● **Quoted passage**
>> begin
Although he started in homebuilding, Pierce had a fondness for projects with complexity and size – challenging architectural designs and difficult mountainside slopes. But being in a town of 25,000 or so in Montana meant there weren’t a lot of subs.
“You had to know how to do a lot of things throughout the whole construction project. So we got into excavating early on,” he says. A steady diet of equipment purchases led to the company doing specialty work for other contractors as well.
Getting it right, every time
“We developed a system early on that comprehensively looked at every part and piece of a job so we knew what our costs are. I think that’s real important,” Pierce says.
One of the tools Pierce developed to help him calculate costs is an estimating software program. The store-bought bidding and estimating programs he looked at didn’t give him the level of detail he needed for the challenging sites he developed nor did they do well at job-costing heavy equipment expenses.
So Pierce created his own custom spreadsheet program in Excel where he can plug in as many categories as he wants. Over the years the program has grown in size and scope and it now runs to hundreds of lines. But the data from every job helps improve the cost management process and sharpens the bids for the next job. “It’s my secret weapon,” he says.
>> end
● **Written problem**
Take the quoted passage and repeat only what runs from "Although he started" through "contractors as well.".

Entries from robot sessions:
>> begin
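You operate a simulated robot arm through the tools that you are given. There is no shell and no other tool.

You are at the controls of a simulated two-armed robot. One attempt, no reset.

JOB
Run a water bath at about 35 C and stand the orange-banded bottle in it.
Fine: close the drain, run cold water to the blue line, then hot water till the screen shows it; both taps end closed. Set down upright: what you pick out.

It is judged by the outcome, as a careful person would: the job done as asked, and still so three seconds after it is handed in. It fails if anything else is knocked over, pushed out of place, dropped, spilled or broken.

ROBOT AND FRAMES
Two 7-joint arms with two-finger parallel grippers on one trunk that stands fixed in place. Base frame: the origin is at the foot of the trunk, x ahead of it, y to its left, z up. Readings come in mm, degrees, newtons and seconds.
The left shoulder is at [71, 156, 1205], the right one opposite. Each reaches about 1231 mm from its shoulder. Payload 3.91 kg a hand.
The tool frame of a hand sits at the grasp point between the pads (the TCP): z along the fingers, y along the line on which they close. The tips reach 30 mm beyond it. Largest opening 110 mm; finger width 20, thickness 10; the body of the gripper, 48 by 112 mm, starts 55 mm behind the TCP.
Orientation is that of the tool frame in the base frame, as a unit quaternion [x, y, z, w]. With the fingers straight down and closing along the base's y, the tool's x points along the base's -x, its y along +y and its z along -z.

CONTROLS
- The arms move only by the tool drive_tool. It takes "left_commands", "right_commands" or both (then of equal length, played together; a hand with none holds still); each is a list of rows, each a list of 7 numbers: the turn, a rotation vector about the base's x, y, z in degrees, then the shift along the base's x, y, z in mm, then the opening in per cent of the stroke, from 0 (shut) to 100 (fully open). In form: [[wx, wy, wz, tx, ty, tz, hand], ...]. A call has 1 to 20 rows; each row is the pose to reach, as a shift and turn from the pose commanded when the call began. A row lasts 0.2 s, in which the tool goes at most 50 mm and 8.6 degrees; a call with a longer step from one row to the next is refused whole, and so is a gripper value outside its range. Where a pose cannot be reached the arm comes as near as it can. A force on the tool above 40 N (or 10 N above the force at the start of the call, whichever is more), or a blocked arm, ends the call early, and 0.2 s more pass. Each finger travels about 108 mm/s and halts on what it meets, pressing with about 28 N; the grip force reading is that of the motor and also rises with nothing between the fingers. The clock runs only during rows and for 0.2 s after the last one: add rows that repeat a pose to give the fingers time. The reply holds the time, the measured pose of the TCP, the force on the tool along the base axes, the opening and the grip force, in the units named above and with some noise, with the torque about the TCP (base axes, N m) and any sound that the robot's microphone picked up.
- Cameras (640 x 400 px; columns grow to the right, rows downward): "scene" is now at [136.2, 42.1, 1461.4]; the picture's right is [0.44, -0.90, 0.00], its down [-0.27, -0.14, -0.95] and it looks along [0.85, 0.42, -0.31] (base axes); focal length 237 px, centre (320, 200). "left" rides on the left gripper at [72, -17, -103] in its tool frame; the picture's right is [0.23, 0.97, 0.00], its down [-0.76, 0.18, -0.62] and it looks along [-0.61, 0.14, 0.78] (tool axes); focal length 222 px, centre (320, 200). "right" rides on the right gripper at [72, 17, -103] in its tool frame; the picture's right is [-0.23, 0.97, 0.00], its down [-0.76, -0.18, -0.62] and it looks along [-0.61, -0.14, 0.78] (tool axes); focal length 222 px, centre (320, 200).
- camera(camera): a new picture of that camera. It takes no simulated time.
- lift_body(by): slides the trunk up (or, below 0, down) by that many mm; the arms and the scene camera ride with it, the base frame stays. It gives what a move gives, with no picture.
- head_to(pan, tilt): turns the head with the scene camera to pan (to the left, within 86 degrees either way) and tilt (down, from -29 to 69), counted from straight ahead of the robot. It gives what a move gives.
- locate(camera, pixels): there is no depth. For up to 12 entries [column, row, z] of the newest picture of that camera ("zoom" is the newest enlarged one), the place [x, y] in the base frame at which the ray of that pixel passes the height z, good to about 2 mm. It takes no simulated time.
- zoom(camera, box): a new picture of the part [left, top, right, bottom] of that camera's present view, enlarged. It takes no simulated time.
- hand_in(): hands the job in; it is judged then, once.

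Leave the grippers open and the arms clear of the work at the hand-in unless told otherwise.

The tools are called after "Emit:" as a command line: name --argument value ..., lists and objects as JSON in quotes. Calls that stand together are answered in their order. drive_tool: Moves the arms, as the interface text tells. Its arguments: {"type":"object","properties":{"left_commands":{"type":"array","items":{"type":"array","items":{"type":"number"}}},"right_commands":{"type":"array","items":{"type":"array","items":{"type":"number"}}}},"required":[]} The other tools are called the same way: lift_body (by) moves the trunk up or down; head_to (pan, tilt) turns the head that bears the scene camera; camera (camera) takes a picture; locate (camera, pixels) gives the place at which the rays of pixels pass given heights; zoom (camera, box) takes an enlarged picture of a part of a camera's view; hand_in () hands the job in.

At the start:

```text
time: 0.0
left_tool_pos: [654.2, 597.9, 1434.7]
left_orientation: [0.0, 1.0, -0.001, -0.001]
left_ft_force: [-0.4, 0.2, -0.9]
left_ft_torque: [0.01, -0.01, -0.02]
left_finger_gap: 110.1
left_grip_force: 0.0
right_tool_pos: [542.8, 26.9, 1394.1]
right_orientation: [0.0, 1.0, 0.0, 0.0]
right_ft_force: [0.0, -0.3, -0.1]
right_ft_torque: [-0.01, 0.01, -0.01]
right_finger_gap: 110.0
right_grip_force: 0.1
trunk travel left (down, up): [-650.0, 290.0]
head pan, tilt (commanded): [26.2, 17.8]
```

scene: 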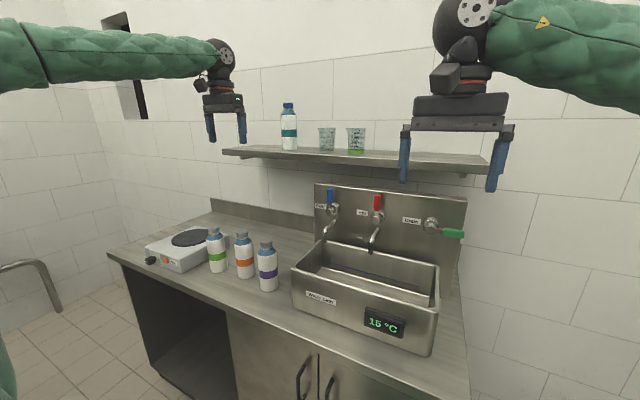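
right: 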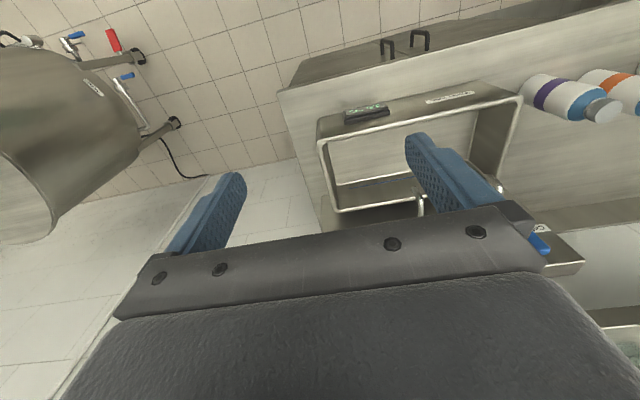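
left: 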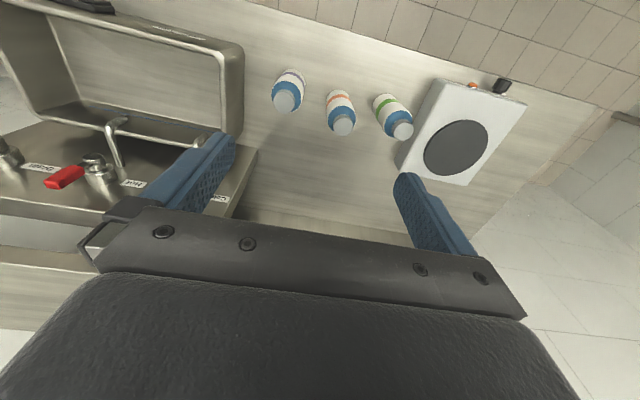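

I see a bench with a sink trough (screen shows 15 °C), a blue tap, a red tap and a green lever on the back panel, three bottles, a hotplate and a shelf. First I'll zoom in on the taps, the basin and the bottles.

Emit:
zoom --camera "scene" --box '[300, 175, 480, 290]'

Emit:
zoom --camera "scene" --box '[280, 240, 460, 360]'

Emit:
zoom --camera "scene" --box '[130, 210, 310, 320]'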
>> end
>> begin
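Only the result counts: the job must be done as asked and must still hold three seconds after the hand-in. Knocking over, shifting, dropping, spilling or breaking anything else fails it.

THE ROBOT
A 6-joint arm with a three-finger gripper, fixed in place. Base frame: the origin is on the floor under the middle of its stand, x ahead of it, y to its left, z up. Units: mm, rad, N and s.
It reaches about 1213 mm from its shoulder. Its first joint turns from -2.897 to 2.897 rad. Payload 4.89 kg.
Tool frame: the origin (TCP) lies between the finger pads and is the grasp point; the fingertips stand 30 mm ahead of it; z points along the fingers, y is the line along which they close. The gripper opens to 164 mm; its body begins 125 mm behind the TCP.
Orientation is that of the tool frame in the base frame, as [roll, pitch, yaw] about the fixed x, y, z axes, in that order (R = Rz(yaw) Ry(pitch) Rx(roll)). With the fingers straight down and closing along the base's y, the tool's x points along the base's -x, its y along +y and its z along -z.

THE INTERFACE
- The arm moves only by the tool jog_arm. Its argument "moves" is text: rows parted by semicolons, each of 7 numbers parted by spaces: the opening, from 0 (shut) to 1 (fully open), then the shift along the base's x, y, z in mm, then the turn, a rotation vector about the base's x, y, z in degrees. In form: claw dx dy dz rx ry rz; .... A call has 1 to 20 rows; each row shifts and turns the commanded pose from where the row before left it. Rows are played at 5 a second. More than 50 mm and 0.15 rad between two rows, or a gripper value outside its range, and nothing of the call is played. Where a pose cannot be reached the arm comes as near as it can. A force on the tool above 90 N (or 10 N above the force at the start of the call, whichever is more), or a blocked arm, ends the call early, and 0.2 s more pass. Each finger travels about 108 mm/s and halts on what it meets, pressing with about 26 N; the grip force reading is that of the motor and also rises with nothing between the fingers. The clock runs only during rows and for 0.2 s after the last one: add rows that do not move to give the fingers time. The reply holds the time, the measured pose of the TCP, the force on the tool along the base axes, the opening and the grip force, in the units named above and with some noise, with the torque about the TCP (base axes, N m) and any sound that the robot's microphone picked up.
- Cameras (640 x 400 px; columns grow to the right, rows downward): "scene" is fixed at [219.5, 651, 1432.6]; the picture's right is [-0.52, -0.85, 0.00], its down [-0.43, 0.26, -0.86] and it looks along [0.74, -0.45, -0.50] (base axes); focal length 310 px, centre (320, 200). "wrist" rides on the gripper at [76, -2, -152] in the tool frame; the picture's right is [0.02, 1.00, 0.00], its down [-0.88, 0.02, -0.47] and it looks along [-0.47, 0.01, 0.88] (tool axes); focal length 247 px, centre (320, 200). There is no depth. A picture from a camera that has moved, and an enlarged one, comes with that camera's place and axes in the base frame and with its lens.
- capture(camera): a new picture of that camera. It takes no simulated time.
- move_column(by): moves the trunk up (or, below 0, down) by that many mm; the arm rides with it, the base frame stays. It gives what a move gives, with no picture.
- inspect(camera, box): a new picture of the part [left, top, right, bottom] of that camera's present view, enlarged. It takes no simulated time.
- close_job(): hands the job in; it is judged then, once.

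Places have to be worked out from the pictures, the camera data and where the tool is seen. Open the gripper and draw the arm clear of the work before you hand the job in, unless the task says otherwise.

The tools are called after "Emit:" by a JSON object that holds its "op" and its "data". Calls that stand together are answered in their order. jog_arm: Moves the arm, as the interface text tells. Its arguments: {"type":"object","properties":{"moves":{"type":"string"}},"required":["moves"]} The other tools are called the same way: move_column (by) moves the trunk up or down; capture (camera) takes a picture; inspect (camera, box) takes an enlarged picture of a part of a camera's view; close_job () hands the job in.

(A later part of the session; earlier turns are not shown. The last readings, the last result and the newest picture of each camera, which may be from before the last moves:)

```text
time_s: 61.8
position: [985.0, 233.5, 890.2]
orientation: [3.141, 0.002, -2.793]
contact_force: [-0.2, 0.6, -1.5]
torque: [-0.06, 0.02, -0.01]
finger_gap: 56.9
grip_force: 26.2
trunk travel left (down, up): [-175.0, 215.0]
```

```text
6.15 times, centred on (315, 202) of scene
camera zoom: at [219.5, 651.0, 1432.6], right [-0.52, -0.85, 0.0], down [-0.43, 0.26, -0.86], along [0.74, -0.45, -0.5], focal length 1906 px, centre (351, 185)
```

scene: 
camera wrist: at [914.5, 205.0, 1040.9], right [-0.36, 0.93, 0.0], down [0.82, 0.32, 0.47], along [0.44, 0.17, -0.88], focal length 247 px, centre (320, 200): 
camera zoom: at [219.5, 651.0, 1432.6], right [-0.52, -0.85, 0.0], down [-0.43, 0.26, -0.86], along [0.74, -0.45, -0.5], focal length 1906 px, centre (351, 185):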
>> end
● **Answer below**
Although he started in homebuilding, Pierce had a fondness for projects with complexity and size – challenging architectural designs and difficult mountainside slopes. But being in a town of 25,000 or so in Montana meant there weren’t a lot of subs.
“You had to know how to do a lot of things throughout the whole construction project. So we got into excavating early on,” he says. A steady diet of equipment purchases led to the company doing specialty work for other contractors as well.